I know that in monads this is resolved using monad transformers, but I'm not know it the same concept applies to your situation
i'm not using the manifold error - they are being converted to either/left values
The question is, why not use builtin error facilities of the async value primitives that you are using?
because then i get the either short-circuiting behaviour in multi-step computations
ah, yeah, good idea - i could use the on-error behaviour directly in the Deferred monad
what don't you like about deferreds ?
I prefer using something like this https://github.com/funcool/promissum
i'm using aleph, so deferred was an obvious choice for an async primitive
yeah, but the manifold documentation is obscure and only based on code examples or api reference
did you see : https://github.com/ztellman/manifold/blob/master/docs/deferred.md
yeah, they are quite basic. though deferred is quite a simple concept. the stream docs are worse and i had to do more code-reading there
The concept is very simple. You are right. But it not means simple concepts should not to be documented.
ha, well i'm certainly not complaining about better docs, and the funcool libs i've used have great docs
(them being cats and buddy)
the docs are not only about code examples. Are about how to install, how to contribute, the tricky cases, advaced use cases, the project maturity, quick start...
exactly, the situation is improving a bit but many Clojure libraries suffer from lack of good documentation
@mccraigmccraig: have you ended up using deferred's built-in error handling facilities?
@dialelo: i haven't , i'm using Either atm with a monad-transformer
i could use them though
which would get me out of needing to combine applicatives
so you want to be using Deferred[Either]
inside an alet
block and have: short-circuiting (from Either) and the bindings be the right values of either, am i right?

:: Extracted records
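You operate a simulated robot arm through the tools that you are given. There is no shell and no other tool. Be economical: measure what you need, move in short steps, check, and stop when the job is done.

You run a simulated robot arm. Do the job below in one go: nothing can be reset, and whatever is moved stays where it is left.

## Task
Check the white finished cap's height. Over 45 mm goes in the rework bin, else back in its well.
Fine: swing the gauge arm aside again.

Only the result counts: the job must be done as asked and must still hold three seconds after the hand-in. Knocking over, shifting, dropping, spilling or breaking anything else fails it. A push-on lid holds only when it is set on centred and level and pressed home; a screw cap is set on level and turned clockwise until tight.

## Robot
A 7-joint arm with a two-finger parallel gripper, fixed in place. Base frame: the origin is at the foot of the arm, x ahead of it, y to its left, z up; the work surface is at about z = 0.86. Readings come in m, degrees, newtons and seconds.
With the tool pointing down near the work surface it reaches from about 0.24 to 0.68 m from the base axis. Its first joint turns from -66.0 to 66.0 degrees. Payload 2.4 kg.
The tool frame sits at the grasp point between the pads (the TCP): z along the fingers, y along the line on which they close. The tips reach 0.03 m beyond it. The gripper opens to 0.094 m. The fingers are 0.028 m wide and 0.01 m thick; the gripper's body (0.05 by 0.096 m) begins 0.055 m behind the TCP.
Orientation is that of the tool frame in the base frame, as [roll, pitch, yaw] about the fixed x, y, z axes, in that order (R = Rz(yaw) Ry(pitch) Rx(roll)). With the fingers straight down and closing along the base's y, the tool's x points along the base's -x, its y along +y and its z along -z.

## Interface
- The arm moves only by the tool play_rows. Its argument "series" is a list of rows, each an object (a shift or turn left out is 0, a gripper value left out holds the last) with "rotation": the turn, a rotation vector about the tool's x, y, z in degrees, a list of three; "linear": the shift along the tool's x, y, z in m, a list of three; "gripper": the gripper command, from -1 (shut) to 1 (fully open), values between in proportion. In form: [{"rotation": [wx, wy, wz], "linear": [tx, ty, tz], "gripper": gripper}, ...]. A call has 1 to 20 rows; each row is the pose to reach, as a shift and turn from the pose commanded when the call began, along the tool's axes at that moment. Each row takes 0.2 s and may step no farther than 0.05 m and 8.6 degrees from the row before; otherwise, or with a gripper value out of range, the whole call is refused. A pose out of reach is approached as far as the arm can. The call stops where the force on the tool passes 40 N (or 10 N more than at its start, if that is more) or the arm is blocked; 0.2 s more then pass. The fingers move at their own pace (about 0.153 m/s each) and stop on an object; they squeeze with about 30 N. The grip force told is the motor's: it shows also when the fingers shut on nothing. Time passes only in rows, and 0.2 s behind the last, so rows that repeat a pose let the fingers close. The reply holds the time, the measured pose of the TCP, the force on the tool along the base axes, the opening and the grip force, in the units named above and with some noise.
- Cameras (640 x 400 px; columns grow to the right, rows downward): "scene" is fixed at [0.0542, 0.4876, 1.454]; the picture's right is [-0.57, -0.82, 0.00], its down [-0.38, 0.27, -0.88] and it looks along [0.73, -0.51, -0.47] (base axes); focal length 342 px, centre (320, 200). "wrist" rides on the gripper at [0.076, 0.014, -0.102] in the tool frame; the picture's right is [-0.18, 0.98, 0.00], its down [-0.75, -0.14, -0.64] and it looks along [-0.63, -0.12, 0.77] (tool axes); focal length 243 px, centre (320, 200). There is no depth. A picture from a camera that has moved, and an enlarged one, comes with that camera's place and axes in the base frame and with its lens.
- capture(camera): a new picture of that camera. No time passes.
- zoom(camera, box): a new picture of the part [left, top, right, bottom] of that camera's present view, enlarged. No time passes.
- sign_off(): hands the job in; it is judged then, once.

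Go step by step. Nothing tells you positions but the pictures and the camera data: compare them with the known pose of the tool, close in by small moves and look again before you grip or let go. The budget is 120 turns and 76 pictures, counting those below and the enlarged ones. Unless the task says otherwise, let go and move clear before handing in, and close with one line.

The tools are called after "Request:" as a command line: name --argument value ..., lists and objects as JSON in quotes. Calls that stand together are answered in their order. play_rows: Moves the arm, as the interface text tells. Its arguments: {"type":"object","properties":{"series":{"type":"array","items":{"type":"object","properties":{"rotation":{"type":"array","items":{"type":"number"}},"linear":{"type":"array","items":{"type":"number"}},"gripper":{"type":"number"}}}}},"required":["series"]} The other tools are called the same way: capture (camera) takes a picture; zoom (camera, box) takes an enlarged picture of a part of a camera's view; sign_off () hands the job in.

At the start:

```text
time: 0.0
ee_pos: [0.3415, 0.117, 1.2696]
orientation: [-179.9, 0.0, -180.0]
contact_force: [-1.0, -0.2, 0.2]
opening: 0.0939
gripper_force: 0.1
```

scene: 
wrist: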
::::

yeah, that was the idea... is that sane ?
or insane
seems reasonable to me, although if your async abstraction already supports error handling i'd go with it
yeah, from what i've read they can be composed generically, and each type doesn't need it's own transformer
there would still presumably need to be something which reified the composed applicative though ?
i can sidestep the problem for now by using manifold's error-handling though
since there are already monad-transformers, it might make sense to add the applicative nesting to those... even if the implementation is just a call to a generic impl
i've been thinking i might want to add a writer to my contexts at some point (the thing that brought me to wanting alet is a high-level async cassandra client) to trace exactly what happened in a given op, so when i get around to that i won't be able to sidestep it in the way i can here
yeah... it's on a holiday from cats atm is it ?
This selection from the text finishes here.